----- Text provided -----
With aerial options covered, let’s take a look at another set of options: multishines. Multishines come in a few different variants, namely doubleshines, westballz shines, and platform escapes. First, let’s look at doubleshines. Unlike Fox, who can theoretically doubleshine until the point where an opponent is forced to get hit by the shine or have their shield broken, Falco’s doubleshines actually give the opponent time enough to buffer a spotdodge. While this means they are not airtight pressure, their grounded nature also means that a great host of options are available after the second shine. If, as in the example of early aerials mentioned above, the opponent buffers a spotdodge after being hit with a shine, the second shine may miss, but Falco can turn that shine into a guaranteed shinegrab or shine->Upsmash on reaction. Due to the grounded nature of doubleshining, if Falco were to multishine continuously he would be able to wavedash out and follow up on the shine which inevitably connects. Even spotdodging continuously will not allow an opponent to evade multishines forever. It should go without saying that even though this is the mathematically safest offensive option Falco has on shield, it is punishingly difficult to execute consistently, and a tech flub while attempting it is almost certainly guaranteed to end up in a punish.

+ If performed perfectly, can only be avoided with spotdodge, which can then be followed up.

- Single-frame inputs are required for every consecutive multishine​

To that end, an innovation has been made on multishines to perform their intended function while also allowing for some technical leeway. Westballz has made his multishines a staple of Falco’s offensive game, and they involve Falco jumping slightly into the air before the second shine comes out, then jumping out of the second shine and immediately wavedashing down into the ground. On the surface, the drawback is obvious: a wavedash incurs ten frames of landing lag before Falco is actionable again, which means that depending how high up the second shine is on the opponent’s shield, a whole host of out of shield options become viable as a punish, from Fox’s shine OoS to shield grabs. However, much like how late aerials rely on the opponent fearing Falco’s early aerials in order to become a good option, Westballz shines are spectacular against the opponent who fears and respects Falco’s on-shield game. The frame window to punish Westballz shines is very tight, and by putting himself on the ground and directly on top of his opponent, a slightly mistimed out of shield option could lead to taking a shine (and thus a potentially devastating punish). Since getting a shield stab with shine is ordinarily very difficult, Westballz shines allow shine to be the ever-present threat in any offensive maneuver, and thus are spectacular for getting the opponent to remain in shield for too long.
----- Collected data -----
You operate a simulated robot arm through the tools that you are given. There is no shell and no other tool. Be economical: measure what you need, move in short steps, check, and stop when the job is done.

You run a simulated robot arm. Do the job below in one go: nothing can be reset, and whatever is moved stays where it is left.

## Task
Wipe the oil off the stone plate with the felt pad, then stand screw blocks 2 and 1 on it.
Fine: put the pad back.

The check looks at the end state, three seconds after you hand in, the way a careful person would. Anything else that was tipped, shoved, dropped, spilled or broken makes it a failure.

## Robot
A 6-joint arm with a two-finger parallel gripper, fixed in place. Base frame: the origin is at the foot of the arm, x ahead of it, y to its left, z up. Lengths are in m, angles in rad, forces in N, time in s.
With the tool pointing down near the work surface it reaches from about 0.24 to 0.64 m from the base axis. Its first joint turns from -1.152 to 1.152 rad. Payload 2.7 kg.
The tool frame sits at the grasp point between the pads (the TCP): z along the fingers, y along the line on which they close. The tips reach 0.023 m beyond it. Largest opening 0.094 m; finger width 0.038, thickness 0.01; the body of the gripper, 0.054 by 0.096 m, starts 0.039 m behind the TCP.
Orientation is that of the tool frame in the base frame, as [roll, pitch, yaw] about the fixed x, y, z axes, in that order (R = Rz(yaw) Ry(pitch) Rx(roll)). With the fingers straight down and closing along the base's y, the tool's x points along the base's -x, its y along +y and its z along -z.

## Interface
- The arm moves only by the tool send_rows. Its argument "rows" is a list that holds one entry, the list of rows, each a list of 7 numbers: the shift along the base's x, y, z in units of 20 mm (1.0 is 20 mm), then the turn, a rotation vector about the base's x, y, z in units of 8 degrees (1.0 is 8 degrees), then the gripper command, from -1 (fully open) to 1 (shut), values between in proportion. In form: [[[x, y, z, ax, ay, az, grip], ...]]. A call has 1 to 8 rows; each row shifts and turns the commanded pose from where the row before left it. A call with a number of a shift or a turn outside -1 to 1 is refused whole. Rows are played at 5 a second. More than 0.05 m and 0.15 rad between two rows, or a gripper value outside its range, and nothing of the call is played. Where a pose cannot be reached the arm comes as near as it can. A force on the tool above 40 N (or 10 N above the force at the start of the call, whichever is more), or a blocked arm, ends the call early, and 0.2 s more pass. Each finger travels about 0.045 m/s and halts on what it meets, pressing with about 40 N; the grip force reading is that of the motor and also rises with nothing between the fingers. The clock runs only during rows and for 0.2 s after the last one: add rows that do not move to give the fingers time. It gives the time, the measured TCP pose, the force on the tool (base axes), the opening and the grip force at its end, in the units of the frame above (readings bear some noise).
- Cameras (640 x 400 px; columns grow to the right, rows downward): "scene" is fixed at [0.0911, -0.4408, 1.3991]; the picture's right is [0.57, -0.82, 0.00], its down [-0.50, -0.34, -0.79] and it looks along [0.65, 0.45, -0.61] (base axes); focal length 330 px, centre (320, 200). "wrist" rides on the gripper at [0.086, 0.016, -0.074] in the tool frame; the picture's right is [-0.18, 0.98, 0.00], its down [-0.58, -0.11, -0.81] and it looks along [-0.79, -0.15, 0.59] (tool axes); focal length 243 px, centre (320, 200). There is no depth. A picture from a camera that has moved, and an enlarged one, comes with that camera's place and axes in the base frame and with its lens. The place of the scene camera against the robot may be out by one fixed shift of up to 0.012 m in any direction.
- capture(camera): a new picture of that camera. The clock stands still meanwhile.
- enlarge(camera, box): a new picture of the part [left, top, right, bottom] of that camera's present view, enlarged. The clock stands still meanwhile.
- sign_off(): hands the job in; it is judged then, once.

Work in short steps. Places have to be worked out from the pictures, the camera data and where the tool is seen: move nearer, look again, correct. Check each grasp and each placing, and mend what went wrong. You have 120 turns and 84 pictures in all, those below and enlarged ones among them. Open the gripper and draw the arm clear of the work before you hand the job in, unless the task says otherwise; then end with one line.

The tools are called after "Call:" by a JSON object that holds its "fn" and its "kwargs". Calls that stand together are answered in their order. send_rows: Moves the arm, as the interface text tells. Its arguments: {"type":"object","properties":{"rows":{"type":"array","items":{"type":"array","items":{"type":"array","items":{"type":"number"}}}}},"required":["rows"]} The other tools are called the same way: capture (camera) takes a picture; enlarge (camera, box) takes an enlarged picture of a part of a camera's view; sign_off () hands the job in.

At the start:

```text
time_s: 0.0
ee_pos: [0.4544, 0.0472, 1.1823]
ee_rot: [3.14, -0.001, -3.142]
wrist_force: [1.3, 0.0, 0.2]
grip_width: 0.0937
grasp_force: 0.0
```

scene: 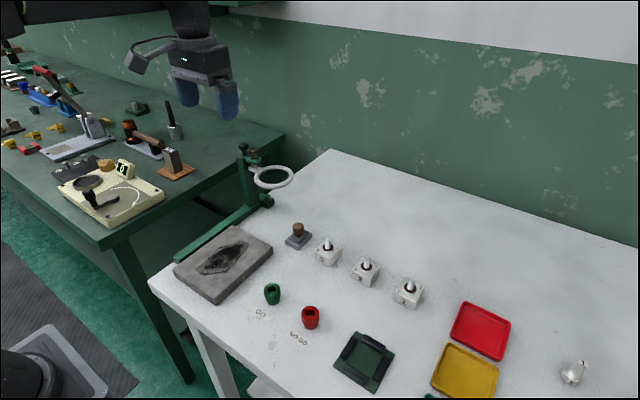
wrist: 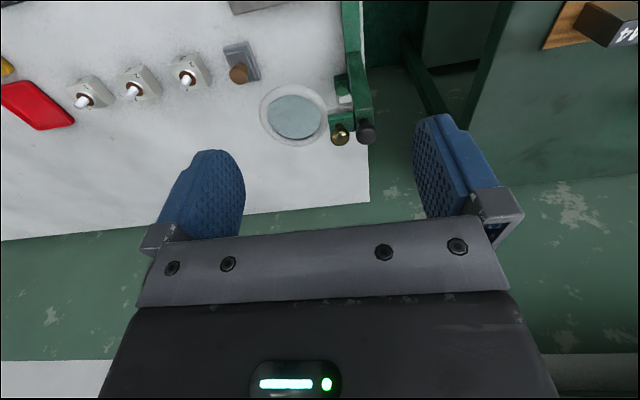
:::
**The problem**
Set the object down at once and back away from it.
-----
**The problem**
How does the text provided go on? Write the next part.

**Task result**
​In the event the opponent recognizes the Westballz shines and attempts to escape, the maneuver also provides the best manner of following up on a roll or spotdodge. The wavedash puts Falco on the ground and ready to access his entire moveset, from shining again to moving to follow up on a retreating enemy, to even whipping out a smash attack or laser followup. It is likely the most versatile option Falco has in his offensive toolkit, mitigated only by its difficulty of execution and the noticeable window for punishment.

+ Threatens Falco’s best attack and combo starter better than any other option.

+ Can follow up on any attempt to roll away or spotdodge better than any other on-shield option.

- A noticeable window of vulnerability exists that can be punished; if the opponent is ready for it, they can take advantage with almost every good out of shield option in the game.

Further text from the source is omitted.